Some thoughts on the importance of historical context
Kathleen Wynne (left) is congratulated by runner-up Sandra Pupatello on Saturday.
And something is happening here
But you don't know what it is
Do you, Mister Jones?
— Bob Dylan, "Ballad of a Thin Man"
Early Sunday morning on Facebook, I posted a knee-jerk response to the selection of Kathleen Wynne as the Liberal Party of Ontario's new leader — and thus, the province's new Premier. Wynne won on the third ballot, edging out Sandra Pupatello. The women had been the front-runners right from the start. (Entirely coincidentally, but most serendipitously, Wynne's victory came only two days before the 25th anniversary of the Supreme Court of Canada's decision declaring that women have a fundamental right to control their own bodies.)

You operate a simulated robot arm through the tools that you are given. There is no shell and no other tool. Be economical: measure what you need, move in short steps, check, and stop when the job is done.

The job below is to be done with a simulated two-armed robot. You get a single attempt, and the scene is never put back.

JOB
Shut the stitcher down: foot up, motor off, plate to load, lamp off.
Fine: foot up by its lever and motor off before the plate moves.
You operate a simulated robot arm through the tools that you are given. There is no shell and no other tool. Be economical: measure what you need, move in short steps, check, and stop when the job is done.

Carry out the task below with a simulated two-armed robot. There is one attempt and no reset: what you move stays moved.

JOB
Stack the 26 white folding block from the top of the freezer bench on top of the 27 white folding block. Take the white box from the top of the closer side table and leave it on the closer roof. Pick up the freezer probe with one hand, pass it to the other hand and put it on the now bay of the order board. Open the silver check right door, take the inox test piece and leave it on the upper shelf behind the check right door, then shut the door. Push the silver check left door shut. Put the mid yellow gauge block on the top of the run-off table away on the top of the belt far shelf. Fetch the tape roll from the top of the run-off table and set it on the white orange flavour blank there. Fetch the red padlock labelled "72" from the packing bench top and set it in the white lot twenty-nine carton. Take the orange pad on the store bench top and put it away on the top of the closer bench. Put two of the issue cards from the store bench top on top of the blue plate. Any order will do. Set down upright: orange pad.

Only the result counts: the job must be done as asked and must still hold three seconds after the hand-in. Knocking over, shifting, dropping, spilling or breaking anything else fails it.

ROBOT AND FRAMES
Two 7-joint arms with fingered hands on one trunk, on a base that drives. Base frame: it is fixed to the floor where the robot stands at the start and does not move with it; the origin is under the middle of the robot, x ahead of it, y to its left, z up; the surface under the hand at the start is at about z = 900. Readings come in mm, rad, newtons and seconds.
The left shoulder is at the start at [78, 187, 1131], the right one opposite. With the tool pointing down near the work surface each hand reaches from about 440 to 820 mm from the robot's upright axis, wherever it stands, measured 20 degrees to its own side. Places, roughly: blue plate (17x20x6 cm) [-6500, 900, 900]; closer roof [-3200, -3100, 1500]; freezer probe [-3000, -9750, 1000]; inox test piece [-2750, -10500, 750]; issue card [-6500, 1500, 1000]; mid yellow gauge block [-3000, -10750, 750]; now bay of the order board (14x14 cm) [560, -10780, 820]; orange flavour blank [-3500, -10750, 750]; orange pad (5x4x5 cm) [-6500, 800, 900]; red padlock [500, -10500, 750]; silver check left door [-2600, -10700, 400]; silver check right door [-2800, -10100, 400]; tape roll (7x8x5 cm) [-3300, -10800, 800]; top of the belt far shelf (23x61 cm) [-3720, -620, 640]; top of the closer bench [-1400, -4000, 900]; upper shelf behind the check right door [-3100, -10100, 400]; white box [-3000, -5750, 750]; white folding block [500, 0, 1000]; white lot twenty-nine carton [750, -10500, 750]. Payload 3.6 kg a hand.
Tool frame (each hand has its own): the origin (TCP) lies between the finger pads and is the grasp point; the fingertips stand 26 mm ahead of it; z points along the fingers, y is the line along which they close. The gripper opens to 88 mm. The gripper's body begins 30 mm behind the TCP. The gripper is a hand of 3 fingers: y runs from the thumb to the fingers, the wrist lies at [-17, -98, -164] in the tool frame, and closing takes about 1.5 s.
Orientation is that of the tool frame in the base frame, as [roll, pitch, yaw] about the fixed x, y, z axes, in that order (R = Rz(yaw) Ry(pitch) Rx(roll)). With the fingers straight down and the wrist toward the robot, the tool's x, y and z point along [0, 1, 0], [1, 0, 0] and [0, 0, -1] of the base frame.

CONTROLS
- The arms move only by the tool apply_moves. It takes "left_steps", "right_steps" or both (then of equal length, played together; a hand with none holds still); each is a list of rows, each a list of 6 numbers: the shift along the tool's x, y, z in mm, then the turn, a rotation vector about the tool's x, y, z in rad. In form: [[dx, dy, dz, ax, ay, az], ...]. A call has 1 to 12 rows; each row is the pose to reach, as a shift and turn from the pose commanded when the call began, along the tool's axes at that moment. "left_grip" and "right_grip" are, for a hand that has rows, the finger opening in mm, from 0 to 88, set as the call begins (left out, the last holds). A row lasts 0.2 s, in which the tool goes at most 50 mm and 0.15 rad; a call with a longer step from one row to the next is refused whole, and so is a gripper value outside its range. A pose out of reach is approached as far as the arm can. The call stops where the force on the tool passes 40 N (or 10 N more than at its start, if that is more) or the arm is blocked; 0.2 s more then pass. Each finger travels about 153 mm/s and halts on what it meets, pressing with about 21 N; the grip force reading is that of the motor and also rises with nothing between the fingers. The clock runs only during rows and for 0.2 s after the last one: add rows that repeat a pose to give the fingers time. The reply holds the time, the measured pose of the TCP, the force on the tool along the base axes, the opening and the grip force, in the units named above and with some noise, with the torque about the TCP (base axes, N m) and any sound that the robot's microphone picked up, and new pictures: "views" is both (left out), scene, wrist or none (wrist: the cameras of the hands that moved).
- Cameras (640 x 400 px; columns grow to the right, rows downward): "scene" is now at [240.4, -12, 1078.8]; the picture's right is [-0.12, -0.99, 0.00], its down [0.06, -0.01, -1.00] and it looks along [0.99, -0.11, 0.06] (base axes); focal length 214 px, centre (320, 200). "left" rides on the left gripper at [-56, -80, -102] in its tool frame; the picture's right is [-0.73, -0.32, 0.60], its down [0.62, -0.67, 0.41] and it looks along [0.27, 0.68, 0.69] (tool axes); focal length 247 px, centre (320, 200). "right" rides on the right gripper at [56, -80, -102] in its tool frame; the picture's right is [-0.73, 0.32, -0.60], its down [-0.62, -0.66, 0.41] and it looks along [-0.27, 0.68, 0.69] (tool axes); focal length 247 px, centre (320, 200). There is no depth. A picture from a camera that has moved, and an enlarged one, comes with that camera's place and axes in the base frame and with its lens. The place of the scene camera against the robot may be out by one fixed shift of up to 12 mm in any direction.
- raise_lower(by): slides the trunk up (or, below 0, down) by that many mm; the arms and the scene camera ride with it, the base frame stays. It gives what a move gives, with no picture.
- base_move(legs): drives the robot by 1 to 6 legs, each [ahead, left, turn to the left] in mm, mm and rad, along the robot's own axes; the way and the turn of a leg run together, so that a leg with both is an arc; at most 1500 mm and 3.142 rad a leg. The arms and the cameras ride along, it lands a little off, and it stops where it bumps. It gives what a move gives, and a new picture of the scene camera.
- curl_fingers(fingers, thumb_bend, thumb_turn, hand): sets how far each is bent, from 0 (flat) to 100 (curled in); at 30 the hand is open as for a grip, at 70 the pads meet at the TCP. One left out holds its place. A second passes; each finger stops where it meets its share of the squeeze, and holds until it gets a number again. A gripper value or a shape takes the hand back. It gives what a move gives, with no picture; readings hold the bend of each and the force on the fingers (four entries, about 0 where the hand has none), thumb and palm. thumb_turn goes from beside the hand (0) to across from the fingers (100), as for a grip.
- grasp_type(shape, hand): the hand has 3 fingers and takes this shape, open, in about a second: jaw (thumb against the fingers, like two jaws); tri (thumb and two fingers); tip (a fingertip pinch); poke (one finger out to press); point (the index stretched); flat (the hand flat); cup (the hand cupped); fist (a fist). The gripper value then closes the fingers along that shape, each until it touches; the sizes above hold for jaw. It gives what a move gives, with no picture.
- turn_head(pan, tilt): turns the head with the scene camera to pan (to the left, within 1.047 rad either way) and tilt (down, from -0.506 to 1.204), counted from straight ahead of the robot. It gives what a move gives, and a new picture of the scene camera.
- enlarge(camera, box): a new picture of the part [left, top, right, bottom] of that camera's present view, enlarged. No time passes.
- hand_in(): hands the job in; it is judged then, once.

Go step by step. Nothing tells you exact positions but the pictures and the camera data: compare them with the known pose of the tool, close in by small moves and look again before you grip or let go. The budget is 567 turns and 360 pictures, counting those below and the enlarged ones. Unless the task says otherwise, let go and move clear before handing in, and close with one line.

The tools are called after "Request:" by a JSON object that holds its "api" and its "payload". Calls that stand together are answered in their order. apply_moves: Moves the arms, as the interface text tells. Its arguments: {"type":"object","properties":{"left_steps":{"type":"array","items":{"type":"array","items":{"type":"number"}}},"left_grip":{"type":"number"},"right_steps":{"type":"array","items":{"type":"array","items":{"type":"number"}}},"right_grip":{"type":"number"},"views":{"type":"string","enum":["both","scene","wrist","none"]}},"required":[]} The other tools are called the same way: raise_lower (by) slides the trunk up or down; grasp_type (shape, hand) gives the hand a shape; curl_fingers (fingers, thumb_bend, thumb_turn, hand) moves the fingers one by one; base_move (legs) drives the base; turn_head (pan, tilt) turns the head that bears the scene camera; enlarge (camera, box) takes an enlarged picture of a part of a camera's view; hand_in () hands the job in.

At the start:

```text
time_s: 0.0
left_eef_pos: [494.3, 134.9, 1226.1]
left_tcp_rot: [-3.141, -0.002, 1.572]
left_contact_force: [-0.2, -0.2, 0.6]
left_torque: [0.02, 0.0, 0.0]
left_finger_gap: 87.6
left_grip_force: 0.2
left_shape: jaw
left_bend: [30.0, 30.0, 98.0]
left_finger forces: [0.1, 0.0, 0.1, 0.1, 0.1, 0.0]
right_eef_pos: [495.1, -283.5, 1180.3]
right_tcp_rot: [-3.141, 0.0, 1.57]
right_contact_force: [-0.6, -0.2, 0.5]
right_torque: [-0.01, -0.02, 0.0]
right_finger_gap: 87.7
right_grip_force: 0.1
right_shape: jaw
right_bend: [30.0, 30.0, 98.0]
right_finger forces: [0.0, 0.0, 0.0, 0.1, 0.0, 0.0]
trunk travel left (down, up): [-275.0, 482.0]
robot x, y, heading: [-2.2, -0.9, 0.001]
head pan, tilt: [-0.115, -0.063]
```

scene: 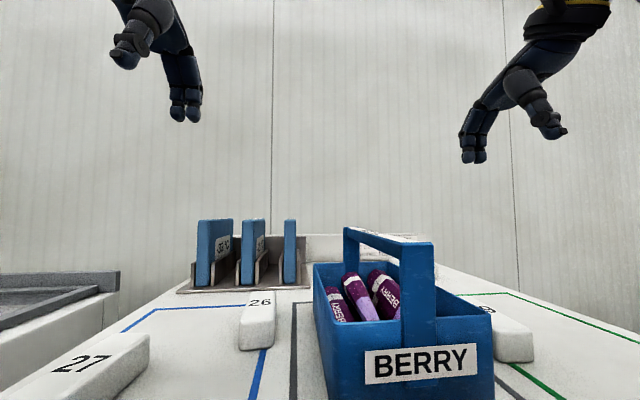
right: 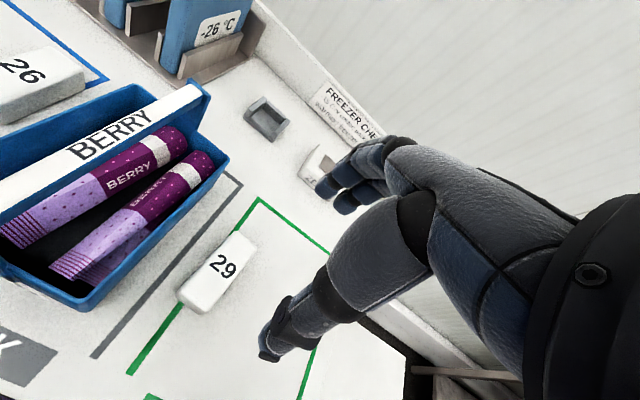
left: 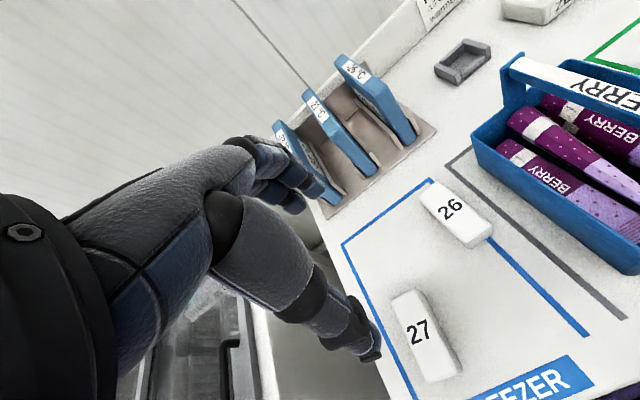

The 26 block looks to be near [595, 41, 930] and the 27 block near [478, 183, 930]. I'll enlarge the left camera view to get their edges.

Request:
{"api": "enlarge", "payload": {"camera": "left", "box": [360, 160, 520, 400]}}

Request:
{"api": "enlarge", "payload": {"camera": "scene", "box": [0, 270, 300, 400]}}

Those of you who think that nothing changes, please take note. In some very important ways, the world *is* getting better and it's important we remember that. A divorced, gay, woman is now Premier of Ontario.
Woman. Gay. Divorced. 30 years ago (or less!) any *one* of those facts would have automatically disqualified her.
That's a sea change, ladies and gentleman. A fucking sea change.
There is more to it than that, of course, and finding myself living in a country in which six of its 14 First Ministers are women does not mean we have reached Utopia.
But it is significant.
So significant that it deserves not just an emphasized paragraph all of its own, but consideration at some length. The perfumes of change.